**MATERIAL:**

=-=-=

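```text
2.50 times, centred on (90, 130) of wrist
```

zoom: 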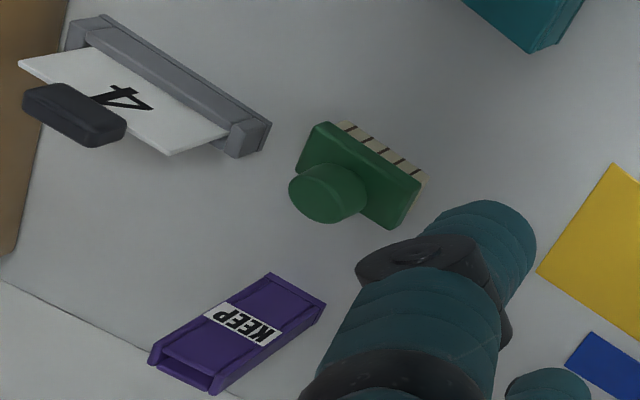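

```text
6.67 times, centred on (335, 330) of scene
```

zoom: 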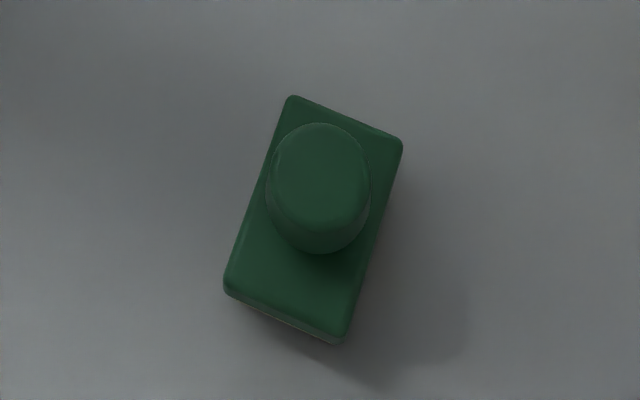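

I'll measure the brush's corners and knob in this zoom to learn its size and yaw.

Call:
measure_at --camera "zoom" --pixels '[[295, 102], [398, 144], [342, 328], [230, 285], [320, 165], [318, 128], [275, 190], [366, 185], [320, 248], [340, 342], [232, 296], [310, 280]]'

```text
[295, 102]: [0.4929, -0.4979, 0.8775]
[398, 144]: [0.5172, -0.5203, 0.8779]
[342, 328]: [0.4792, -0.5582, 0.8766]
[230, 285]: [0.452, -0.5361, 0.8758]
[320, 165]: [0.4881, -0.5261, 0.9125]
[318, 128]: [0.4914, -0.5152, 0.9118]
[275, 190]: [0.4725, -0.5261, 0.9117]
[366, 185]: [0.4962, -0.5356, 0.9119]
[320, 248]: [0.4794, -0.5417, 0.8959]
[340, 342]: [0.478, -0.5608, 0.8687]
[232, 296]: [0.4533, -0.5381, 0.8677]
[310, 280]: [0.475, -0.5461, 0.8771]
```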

=-=-=

**PROBLEM STATEMENT:** Output each line exactly; omit every picture.

**CORRECT RESULT:**
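```text
2.50 times, centred on (90, 130) of wrist
```

zoom: 

```text
6.67 times, centred on (335, 330) of scene
```

zoom: 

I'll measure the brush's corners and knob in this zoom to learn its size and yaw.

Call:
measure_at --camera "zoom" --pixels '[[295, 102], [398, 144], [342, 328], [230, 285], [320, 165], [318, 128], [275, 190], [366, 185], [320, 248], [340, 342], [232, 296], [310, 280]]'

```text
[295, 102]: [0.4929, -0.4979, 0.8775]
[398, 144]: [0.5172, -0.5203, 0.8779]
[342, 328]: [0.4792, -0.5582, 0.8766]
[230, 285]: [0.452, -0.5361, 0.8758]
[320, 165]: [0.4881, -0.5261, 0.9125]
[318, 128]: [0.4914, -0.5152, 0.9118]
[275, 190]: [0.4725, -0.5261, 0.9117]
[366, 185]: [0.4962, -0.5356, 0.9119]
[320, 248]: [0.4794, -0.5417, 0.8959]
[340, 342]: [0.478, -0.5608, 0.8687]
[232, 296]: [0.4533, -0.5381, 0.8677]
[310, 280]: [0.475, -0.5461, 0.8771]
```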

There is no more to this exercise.